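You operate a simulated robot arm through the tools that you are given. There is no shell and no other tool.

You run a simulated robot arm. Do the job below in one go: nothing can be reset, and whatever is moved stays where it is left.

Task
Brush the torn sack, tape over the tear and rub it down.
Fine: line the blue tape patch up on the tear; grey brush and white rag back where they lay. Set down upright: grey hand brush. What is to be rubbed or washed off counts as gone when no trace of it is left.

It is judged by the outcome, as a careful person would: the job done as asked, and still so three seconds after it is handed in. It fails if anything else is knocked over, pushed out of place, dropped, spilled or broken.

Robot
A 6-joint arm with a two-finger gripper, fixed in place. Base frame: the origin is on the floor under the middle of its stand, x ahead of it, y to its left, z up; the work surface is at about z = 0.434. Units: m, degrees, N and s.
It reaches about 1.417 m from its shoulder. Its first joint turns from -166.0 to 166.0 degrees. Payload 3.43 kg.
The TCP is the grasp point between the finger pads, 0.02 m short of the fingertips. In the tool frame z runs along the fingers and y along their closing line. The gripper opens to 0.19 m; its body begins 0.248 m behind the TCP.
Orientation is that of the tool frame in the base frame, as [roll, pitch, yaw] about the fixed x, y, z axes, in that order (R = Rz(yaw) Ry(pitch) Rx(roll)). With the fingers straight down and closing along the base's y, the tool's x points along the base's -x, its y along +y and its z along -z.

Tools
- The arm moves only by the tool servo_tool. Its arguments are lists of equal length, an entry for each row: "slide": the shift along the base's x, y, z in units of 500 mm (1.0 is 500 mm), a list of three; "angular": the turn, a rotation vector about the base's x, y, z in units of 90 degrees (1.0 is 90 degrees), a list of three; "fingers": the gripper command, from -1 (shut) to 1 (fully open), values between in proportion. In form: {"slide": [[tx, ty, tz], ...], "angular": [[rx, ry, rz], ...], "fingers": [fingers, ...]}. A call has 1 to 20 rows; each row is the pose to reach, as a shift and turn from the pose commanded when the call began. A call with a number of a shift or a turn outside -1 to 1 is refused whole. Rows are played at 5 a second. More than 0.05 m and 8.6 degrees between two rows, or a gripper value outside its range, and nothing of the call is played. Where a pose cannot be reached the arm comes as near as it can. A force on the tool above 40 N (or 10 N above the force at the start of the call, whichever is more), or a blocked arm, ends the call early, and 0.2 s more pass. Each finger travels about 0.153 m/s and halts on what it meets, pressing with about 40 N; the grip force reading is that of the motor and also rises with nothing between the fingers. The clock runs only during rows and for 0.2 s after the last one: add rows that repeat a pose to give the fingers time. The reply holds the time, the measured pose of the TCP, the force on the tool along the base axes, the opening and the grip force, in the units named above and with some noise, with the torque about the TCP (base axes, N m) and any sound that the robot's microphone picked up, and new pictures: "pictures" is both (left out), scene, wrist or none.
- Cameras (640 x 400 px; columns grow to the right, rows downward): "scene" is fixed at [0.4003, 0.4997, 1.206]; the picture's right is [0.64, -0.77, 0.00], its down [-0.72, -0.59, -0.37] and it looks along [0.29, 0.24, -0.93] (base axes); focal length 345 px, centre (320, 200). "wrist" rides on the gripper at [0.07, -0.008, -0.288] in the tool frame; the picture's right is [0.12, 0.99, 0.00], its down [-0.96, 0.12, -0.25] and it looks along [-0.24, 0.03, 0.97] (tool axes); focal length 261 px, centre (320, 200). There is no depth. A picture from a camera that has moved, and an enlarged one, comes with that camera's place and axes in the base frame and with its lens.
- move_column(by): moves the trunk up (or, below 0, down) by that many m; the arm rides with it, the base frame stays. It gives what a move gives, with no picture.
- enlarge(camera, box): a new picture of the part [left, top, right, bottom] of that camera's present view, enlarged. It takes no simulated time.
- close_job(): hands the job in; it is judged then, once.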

——

GIVEN INSTRUCTION: Work out how many lines of the listing above include "tape". Answer with the number and nothing more.

RESULT OF THE TASK: 2